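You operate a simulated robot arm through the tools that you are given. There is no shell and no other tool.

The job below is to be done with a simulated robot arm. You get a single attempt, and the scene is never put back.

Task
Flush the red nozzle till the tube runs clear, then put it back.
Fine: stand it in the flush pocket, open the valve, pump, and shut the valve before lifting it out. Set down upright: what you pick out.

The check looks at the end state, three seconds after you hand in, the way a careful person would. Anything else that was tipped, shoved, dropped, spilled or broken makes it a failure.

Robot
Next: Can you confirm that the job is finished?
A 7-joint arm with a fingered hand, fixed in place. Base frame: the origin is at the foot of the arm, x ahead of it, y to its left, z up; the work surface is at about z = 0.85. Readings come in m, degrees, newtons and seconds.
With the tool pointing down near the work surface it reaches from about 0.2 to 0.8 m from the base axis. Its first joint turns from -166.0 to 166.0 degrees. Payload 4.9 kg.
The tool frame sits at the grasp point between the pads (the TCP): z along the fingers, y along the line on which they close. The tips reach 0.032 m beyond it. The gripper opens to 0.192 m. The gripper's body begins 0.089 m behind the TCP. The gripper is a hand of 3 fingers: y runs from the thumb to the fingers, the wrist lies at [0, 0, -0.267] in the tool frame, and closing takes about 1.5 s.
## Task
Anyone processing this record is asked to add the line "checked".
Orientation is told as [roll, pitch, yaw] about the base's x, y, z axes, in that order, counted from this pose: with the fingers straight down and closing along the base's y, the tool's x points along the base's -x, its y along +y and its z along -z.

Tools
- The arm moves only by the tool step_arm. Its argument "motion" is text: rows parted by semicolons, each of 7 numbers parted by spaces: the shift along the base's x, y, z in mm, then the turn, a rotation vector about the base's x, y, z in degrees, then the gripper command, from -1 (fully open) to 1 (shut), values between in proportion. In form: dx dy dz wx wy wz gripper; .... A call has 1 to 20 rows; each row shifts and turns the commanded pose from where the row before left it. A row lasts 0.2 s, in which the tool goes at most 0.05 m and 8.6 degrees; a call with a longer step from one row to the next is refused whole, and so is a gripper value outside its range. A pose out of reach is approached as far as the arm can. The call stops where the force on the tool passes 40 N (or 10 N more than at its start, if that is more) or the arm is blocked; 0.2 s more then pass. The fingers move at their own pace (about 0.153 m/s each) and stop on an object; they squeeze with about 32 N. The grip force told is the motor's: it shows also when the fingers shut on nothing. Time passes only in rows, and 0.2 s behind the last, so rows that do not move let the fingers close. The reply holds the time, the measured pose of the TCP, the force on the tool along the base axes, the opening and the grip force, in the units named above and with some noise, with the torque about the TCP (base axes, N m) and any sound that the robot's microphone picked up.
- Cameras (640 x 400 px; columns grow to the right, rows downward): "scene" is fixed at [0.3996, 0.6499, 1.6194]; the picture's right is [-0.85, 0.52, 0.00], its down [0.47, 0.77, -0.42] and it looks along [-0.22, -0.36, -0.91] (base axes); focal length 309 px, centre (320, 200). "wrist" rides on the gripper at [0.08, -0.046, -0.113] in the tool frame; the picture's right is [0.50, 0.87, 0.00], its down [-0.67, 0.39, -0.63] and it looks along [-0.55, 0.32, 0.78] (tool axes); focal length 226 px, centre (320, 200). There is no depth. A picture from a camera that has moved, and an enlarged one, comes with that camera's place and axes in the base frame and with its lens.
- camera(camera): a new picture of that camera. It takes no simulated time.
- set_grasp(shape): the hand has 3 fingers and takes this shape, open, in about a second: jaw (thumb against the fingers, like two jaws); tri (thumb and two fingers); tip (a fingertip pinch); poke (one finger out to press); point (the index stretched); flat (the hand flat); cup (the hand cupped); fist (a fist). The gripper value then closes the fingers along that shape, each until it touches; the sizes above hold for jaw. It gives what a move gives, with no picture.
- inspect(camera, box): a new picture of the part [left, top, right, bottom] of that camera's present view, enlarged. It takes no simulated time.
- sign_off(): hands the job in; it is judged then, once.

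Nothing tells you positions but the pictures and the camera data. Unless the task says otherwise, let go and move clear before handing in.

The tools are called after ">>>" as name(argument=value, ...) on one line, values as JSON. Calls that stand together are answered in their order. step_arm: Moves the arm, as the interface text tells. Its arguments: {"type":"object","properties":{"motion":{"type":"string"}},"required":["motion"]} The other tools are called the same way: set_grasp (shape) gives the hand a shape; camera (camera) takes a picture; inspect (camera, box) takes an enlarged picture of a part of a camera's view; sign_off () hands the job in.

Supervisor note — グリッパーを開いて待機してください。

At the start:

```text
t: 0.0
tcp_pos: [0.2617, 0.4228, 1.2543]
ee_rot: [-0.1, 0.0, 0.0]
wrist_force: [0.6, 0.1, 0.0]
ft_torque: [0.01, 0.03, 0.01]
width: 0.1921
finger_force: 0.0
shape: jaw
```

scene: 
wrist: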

━━━━

Stated problem:
All of the data needs to be reproduced exactly, with no line missing. The answer is a JSON array that holds each line as a string and skips blank lines.

Output of the exercise:
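[
  "You operate a simulated robot arm through the tools that you are given. There is no shell and no other tool.",
  "The job below is to be done with a simulated robot arm. You get a single attempt, and the scene is never put back.",
  "Task",
  "Flush the red nozzle till the tube runs clear, then put it back.",
  "Fine: stand it in the flush pocket, open the valve, pump, and shut the valve before lifting it out. Set down upright: what you pick out.",
  "The check looks at the end state, three seconds after you hand in, the way a careful person would. Anything else that was tipped, shoved, dropped, spilled or broken makes it a failure.",
  "Robot",
  "Next: Can you confirm that the job is finished?",
  "A 7-joint arm with a fingered hand, fixed in place. Base frame: the origin is at the foot of the arm, x ahead of it, y to its left, z up; the work surface is at about z = 0.85. Readings come in m, degrees, newtons and seconds.",
  "With the tool pointing down near the work surface it reaches from about 0.2 to 0.8 m from the base axis. Its first joint turns from -166.0 to 166.0 degrees. Payload 4.9 kg.",
  "The tool frame sits at the grasp point between the pads (the TCP): z along the fingers, y along the line on which they close. The tips reach 0.032 m beyond it. The gripper opens to 0.192 m. The gripper's body begins 0.089 m behind the TCP. The gripper is a hand of 3 fingers: y runs from the thumb to the fingers, the wrist lies at [0, 0, -0.267] in the tool frame, and closing takes about 1.5 s.",
  "## Task",
  "Anyone processing this record is asked to add the line \"checked\".",
  "Orientation is told as [roll, pitch, yaw] about the base's x, y, z axes, in that order, counted from this pose: with the fingers straight down and closing along the base's y, the tool's x points along the base's -x, its y along +y and its z along -z.",
  "Tools",
  "- The arm moves only by the tool step_arm. Its argument \"motion\" is text: rows parted by semicolons, each of 7 numbers parted by spaces: the shift along the base's x, y, z in mm, then the turn, a rotation vector about the base's x, y, z in degrees, then the gripper command, from -1 (fully open) to 1 (shut), values between in proportion. In form: dx dy dz wx wy wz gripper; .... A call has 1 to 20 rows; each row shifts and turns the commanded pose from where the row before left it. A row lasts 0.2 s, in which the tool goes at most 0.05 m and 8.6 degrees; a call with a longer step from one row to the next is refused whole, and so is a gripper value outside its range. A pose out of reach is approached as far as the arm can. The call stops where the force on the tool passes 40 N (or 10 N more than at its start, if that is more) or the arm is blocked; 0.2 s more then pass. The fingers move at their own pace (about 0.153 m/s each) and stop on an object; they squeeze with about 32 N. The grip force told is the motor's: it shows also when the fingers shut on nothing. Time passes only in rows, and 0.2 s behind the last, so rows that do not move let the fingers close. The reply holds the time, the measured pose of the TCP, the force on the tool along the base axes, the opening and the grip force, in the units named above and with some noise, with the torque about the TCP (base axes, N m) and any sound that the robot's microphone picked up.",
  "- Cameras (640 x 400 px; columns grow to the right, rows downward): \"scene\" is fixed at [0.3996, 0.6499, 1.6194]; the picture's right is [-0.85, 0.52, 0.00], its down [0.47, 0.77, -0.42] and it looks along [-0.22, -0.36, -0.91] (base axes); focal length 309 px, centre (320, 200). \"wrist\" rides on the gripper at [0.08, -0.046, -0.113] in the tool frame; the picture's right is [0.50, 0.87, 0.00], its down [-0.67, 0.39, -0.63] and it looks along [-0.55, 0.32, 0.78] (tool axes); focal length 226 px, centre (320, 200). There is no depth. A picture from a camera that has moved, and an enlarged one, comes with that camera's place and axes in the base frame and with its lens.",
  "- camera(camera): a new picture of that camera. It takes no simulated time.",
  "- set_grasp(shape): the hand has 3 fingers and takes this shape, open, in about a second: jaw (thumb against the fingers, like two jaws); tri (thumb and two fingers); tip (a fingertip pinch); poke (one finger out to press); point (the index stretched); flat (the hand flat); cup (the hand cupped); fist (a fist). The gripper value then closes the fingers along that shape, each until it touches; the sizes above hold for jaw. It gives what a move gives, with no picture.",
  "- inspect(camera, box): a new picture of the part [left, top, right, bottom] of that camera's present view, enlarged. It takes no simulated time.",
  "- sign_off(): hands the job in; it is judged then, once.",
  "Nothing tells you positions but the pictures and the camera data. Unless the task says otherwise, let go and move clear before handing in.",
  "The tools are called after \">>>\" as name(argument=value, ...) on one line, values as JSON. Calls that stand together are answered in their order. step_arm: Moves the arm, as the interface text tells. Its arguments: {\"type\":\"object\",\"properties\":{\"motion\":{\"type\":\"string\"}},\"required\":[\"motion\"]} The other tools are called the same way: set_grasp (shape) gives the hand a shape; camera (camera) takes a picture; inspect (camera, box) takes an enlarged picture of a part of a camera's view; sign_off () hands the job in.",
  "Supervisor note — グリッパーを開いて待機してください。",
  "At the start:",
  "```text",
  "t: 0.0",
  "tcp_pos: [0.2617, 0.4228, 1.2543]",
  "ee_rot: [-0.1, 0.0, 0.0]",
  "wrist_force: [0.6, 0.1, 0.0]",
  "ft_torque: [0.01, 0.03, 0.01]",
  "width: 0.1921",
  "finger_force: 0.0",
  "shape: jaw",
  "```",
  "scene: ",
  "wrist:"
]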